There was something I found godly about rekindling with nature, our real earth, usually hidden beneath concrete slabs and foreign objects. Being able to hike through forests, swim the ocean and lay under a blazing sun brought me right back to the present.  As well as this, there was something rather magical about our natural encounters with strangers, no matter how big or small the interaction.

Think about it. We live in a world where we use Facebook, Tinder, Instagram and Twitter – we are constantly providing conscious images of ourselves, we seek recognition implicitly; putting ourselves under a microscope for everyone to judge. To then go and meet people without preconceptions, knowing nothing about us and judging based on the then and now opened me up in a way most humbling. This for me, was and is always a healing and necessary experience when traveling. I returned home with a little more room in my heart for those outside of my circle.

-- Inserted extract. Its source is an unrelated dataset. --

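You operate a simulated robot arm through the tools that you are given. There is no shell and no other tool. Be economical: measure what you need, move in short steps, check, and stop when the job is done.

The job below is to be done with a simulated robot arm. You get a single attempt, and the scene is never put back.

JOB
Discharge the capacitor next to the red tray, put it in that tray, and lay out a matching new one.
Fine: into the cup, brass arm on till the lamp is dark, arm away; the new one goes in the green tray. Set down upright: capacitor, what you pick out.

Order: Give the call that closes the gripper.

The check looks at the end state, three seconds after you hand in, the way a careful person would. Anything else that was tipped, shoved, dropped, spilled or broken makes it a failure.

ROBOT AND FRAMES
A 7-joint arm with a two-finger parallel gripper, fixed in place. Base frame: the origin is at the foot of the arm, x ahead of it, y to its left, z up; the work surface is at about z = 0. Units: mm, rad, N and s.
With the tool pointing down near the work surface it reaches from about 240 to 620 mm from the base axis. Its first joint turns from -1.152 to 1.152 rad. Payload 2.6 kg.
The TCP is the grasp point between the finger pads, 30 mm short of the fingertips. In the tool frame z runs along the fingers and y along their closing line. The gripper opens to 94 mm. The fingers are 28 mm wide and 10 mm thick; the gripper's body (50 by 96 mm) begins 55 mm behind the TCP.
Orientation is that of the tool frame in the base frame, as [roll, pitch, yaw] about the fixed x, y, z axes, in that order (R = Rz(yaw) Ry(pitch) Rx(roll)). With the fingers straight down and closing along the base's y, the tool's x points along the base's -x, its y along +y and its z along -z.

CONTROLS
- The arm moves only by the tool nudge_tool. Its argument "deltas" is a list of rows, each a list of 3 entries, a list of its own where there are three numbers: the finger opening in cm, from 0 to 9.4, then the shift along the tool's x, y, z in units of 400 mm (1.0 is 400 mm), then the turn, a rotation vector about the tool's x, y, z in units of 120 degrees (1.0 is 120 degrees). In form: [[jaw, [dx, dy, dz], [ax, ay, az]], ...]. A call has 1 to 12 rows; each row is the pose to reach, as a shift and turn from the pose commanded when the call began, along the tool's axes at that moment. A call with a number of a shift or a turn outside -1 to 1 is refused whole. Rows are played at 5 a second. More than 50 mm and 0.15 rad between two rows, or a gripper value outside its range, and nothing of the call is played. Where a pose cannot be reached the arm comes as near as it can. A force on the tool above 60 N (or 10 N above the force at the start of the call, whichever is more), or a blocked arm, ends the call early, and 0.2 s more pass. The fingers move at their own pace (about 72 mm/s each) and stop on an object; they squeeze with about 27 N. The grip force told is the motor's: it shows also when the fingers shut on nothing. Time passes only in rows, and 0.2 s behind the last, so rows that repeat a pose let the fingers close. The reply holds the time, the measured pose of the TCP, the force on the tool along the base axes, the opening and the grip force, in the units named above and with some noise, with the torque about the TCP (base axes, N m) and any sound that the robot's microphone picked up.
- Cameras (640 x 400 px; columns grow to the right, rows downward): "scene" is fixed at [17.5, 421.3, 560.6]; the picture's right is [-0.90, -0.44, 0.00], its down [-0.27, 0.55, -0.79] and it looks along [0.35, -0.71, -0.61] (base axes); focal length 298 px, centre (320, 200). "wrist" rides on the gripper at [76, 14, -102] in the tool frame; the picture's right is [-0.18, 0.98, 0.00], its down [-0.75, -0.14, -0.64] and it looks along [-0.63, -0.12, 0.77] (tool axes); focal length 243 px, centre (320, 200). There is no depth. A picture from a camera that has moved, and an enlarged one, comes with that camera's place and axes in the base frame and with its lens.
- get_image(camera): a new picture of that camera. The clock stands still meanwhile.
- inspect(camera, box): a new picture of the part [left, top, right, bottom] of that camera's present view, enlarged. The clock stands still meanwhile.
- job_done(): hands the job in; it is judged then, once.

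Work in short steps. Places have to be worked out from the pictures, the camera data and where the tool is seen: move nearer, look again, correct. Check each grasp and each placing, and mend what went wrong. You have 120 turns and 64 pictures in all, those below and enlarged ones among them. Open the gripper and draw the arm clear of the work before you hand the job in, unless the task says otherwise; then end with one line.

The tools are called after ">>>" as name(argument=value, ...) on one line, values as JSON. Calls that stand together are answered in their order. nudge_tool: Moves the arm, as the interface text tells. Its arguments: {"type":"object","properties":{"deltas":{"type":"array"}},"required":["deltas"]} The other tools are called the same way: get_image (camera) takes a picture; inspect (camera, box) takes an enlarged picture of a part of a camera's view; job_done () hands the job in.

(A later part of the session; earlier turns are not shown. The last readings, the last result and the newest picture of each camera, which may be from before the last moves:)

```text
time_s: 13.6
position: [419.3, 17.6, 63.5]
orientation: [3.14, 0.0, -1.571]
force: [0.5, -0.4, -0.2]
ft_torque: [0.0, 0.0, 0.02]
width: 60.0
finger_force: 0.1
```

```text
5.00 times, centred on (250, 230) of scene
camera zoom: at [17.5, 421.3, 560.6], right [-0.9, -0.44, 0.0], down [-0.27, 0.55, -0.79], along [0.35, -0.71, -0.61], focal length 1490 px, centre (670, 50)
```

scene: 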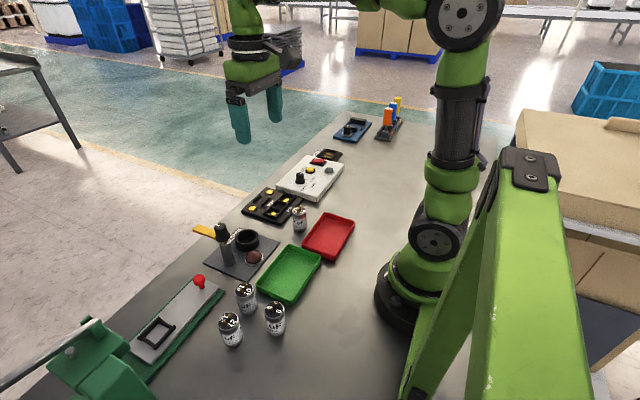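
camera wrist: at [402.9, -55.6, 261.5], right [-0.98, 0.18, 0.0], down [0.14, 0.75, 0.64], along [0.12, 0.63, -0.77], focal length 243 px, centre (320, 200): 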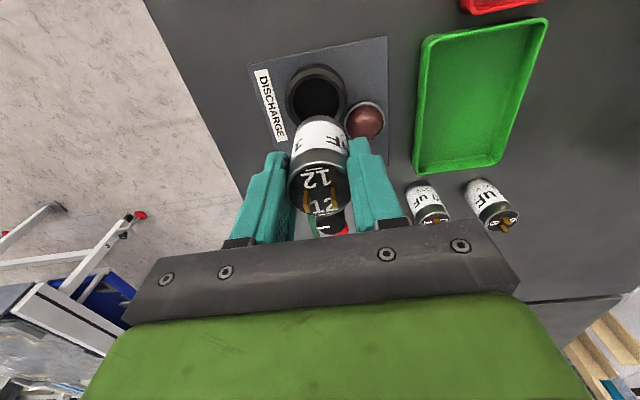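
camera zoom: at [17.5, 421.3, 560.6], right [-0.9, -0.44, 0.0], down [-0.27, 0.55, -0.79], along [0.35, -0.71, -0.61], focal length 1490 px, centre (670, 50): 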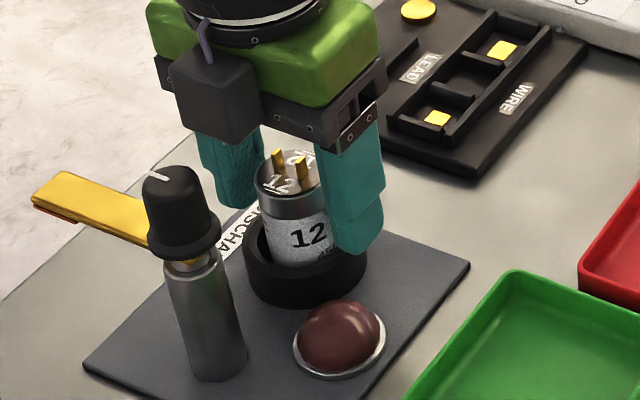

Laughter happened a lot during our stay. I’d say that at least every second hour we’d laugh until tears fell from our eyes – the kind of laughter where you gasp for air and feel like you’ve done about 100 sit-ups. Isn’t it funny (no pun) that in moments of laughter the mind can’t think of anything else? I shall be keeping our jokes like souvenirs, that way every time I feel a sadness emerge, I can reminisce back to our hilarious times.

I don’t want to bore you too much with my holiday stories, but there’s one particular, inexpensive moment, which will be etched in my mind for as long as I can remember. It was one of our last nights in Rio, a cool evening, where we rented these bikes and simply rode up and down all the posts of Copacabana. I had music in my ears, the wide streets were lit up with trees on either side; the sky and ocean followed as we rode. It was this moment, where nothing else mattered. I remembered myself as a six year old, the first time I’d learnt to ride a bike without stabilizers and that exhilarating feeling of freedom. The fact that I could control the bike, monitor my own speed and provide myself balance is like a metaphor for the way I wish to deal with life.

Returning to London, the first thing I did after 15 hours of traveling was rearrange my bedroom. It sounds crazy but I needed the energy of my little to shift. It was a new chapter. I know this post will resonate with anyone who loves to travel ’cause the truth is, we’re humans, not robots. We need time out to reflect, to accept, to learn and to move forward. There is no place that captured my attention the way Rio did – in fact, there is not even a man who I fell for as quickly. We live in a magical world with so much beauty and once we are exposed to it…Well, that bitterness of life becomes that tiny bit sweeter.